In a free market, this statement is necessarily true at all times. It can never be that a person is paid more than the value their talents and labor brings to society because all profits are ultimately derived from the value society places on the goods and services a firm produces. The wages of a firms employees are allocated according to value of each individual laborers skills in relation to the supply and demand of that particular skill set.

If someone has a highly productive talent that enables a firm to expand its production exponentially based on their particular skill set, they will be rewarded with a huge payday. If they aren’t, that person will take their talents elsewhere where they will be rewarded commensurate with their productive contribution.

It is ONLY through the violence of government that an individual actor could possibly make more than the value of the productive contribution they bring to society.

Let us go through a few case studies that highlight this fact.

Drug dealers are over-paid in accordance to the value they bring to society. The violence of government against innocent consumers and producers creates artificial shortages of a product that is in high demand. Because of the increased risk and artificial shortages created by government violence against drug dealers/consumers, drug dealers can afford to charge a large premium on their product. Without the war on drugs, drug dealers would make as much as any other unskilled retail clerk.

Wall Street financiers are over-paid in accordance to the value they bring to society. The violence of government imposed fiat currency laws and the violence of government imposed banking cartels allows private commercial banks to reap the profits of artificially suppressed interest rates, not to mention the fact that all losses are socialized on to the tax payers.

Without fiat currency laws, government mandated banking cartels, and artificially suppressed interest rates, financiers would earn as much as warehouse operators. For in effect, real money (gold and sliver) is nothing more than a commodity and banks should operate as nothing more than warehouses for these commodities. It is only through the violence of government that the Wall Street power-brokers can make as much as they do.

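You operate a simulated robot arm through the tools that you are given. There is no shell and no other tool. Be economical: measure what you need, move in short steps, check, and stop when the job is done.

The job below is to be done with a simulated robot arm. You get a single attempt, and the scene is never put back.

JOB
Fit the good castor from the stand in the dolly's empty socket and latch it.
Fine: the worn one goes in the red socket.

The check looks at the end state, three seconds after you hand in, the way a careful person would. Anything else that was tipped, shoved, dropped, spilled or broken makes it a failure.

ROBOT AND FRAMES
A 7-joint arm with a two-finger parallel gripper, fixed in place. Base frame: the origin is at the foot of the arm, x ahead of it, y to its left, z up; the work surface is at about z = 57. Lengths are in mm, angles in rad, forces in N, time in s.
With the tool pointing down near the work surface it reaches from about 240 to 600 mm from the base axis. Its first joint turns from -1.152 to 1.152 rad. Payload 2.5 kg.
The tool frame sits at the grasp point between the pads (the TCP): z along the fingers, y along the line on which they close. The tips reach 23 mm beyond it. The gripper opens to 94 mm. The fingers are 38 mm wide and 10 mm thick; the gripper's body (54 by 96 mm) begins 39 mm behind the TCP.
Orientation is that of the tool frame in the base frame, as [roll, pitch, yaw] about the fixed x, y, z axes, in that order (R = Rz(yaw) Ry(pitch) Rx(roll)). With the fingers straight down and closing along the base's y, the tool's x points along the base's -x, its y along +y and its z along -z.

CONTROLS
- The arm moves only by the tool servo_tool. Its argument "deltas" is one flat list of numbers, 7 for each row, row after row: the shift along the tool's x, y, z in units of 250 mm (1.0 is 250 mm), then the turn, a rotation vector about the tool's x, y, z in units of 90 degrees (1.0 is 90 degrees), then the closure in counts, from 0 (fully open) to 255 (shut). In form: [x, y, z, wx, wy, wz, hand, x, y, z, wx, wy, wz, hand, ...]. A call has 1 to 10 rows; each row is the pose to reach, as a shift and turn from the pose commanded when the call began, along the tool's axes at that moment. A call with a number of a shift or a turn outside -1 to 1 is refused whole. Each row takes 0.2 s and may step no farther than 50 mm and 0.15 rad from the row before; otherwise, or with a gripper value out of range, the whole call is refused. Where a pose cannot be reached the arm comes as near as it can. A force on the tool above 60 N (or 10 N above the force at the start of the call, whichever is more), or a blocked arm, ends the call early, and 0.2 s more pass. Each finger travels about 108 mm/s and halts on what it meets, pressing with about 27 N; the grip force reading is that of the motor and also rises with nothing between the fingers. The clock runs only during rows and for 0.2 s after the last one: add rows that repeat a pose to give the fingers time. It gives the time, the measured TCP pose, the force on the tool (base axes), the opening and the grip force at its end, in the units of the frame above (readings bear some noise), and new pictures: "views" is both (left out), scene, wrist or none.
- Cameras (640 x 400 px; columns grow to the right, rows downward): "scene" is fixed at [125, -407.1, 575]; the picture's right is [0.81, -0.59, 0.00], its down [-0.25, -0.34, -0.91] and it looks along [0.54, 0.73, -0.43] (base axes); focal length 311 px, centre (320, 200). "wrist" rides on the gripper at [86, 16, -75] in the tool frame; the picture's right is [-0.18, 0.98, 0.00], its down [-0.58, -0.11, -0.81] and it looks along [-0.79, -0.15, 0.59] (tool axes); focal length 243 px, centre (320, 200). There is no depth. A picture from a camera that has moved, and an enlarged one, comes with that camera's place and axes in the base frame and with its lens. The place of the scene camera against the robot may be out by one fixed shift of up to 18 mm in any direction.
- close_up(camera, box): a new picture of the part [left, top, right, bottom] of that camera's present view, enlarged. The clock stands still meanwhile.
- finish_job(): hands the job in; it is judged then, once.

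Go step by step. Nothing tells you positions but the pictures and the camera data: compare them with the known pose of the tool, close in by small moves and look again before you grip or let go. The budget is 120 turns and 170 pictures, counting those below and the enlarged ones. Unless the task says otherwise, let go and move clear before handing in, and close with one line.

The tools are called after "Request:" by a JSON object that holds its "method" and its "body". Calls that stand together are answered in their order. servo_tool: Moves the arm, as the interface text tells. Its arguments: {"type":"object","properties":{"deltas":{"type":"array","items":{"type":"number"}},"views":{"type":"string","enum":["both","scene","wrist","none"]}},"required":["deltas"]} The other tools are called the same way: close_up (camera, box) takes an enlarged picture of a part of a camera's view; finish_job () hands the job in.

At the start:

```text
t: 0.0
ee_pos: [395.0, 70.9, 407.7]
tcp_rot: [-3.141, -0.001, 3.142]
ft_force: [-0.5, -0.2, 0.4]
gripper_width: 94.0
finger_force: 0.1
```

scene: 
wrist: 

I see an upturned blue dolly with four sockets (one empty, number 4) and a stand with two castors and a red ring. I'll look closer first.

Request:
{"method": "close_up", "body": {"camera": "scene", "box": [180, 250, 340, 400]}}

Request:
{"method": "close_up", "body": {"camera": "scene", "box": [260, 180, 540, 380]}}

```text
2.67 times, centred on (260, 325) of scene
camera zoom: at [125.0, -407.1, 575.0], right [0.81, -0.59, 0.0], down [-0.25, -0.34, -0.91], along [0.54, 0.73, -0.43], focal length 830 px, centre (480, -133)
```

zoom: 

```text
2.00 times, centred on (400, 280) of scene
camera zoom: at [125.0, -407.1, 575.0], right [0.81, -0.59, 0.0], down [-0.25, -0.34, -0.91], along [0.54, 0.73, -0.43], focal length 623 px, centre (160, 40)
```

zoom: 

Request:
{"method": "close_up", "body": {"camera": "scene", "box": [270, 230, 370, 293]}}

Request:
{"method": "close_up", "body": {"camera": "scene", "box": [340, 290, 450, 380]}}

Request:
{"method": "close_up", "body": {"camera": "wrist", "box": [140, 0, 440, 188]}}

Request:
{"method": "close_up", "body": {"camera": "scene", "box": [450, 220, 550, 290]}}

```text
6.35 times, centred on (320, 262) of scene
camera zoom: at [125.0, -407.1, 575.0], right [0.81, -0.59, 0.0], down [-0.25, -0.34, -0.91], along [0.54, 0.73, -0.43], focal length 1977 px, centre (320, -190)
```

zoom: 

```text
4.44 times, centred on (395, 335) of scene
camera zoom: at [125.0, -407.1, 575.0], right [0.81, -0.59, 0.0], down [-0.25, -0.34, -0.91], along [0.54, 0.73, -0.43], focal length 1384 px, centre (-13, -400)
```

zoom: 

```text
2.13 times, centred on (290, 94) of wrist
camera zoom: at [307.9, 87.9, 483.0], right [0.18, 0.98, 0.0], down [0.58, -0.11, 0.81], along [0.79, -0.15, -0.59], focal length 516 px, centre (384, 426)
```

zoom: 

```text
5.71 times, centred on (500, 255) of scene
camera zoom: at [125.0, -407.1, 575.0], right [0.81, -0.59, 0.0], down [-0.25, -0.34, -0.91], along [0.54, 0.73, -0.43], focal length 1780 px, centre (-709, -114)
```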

Politicians are over-paid in accordance with the value they bring to society. Since politicians produce nothing and provide no meaningful service, they necessarily bring no value at all to a society. Their pay is dependent upon either the violent theft of productive members of society through taxation or through the violence of fiat currency laws that enable them to pay themselves with money they printed themselves.

Educational bureaucrats are over-paid in accordance to the value they bring to society. It is only through the use of government created loan subsidies that the collegiate bureaucratic apparatus has been allowed to expand as much as it has. In a free society, educational bureaucrats would be limited in pay according to how much the public was willing pay voluntarily for a college education and on their performance as administrators. Only successful administrators who ran a profitable educational operation would be rewarded with high pay. The government created loans that are being pumped into the educational bureaucracy necessarily require violent theft or violently imposed fiat currency in order to exist in the first place.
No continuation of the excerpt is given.